I soggetti del talentuoso, ma acerbo, regista Alessio Rinaldi (Giuseppe Soleri) non convincono il produttore, per il quale “lo splatter non è televisionabile”. La soluzione: scrivere una sceneggiatura a quattro mani con Ubaldo Terzani (Paolo Sassanelli), autore di bestseller dell’orrore, improntati ad un truculento realismo. Mentre divora la bibliografia dello scrittore, Alessio comincia ad avere strani incubi. Raggiunge poi Terzani nell’abitazione di Torino di quest’ultimo, dove presto arriverà la fidanzata di Alessio, Sara (Laura Gigante). Il triangolo è servito, ma non per una love story.

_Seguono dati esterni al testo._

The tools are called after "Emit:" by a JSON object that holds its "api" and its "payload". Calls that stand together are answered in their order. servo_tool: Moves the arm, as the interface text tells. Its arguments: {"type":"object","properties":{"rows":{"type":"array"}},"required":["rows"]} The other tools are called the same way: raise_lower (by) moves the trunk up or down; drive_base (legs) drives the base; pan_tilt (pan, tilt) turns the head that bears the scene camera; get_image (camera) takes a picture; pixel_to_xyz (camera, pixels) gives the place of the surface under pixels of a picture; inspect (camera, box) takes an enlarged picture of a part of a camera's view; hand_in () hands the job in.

Per quanto il titolo parli di un “horror show”, quello di Ubaldo Terzani è per certi versi un grand guignol mancato, specie per chi  aveva ingordamente goduto dei litri di sangue de Il bosco fuori. Ma gli horror non si misurano con le taniche, e l’ultima fatica di Gabriele Albanesi – che poi, ancora con Sergio Stivaletti al trucco, nemmeno lesina gli effetti – è certamente un film disturbante, che essuda la propria carica malefica dal carisma fascinatorio di Terzani/Sassanelli. Il suo tempio dell’orrore è soprattutto psicologico, affabulatorio: un incantatore di serpenti col rasoio. Una certa suggestione letteraria, tutta d’atmosfera, permea il film, come generando dal vortice di follia di Terzani la peste psichica dei suoi frequentatori: la paranoia e gli incubi di Alessio, il lascivo abbandono di Sara.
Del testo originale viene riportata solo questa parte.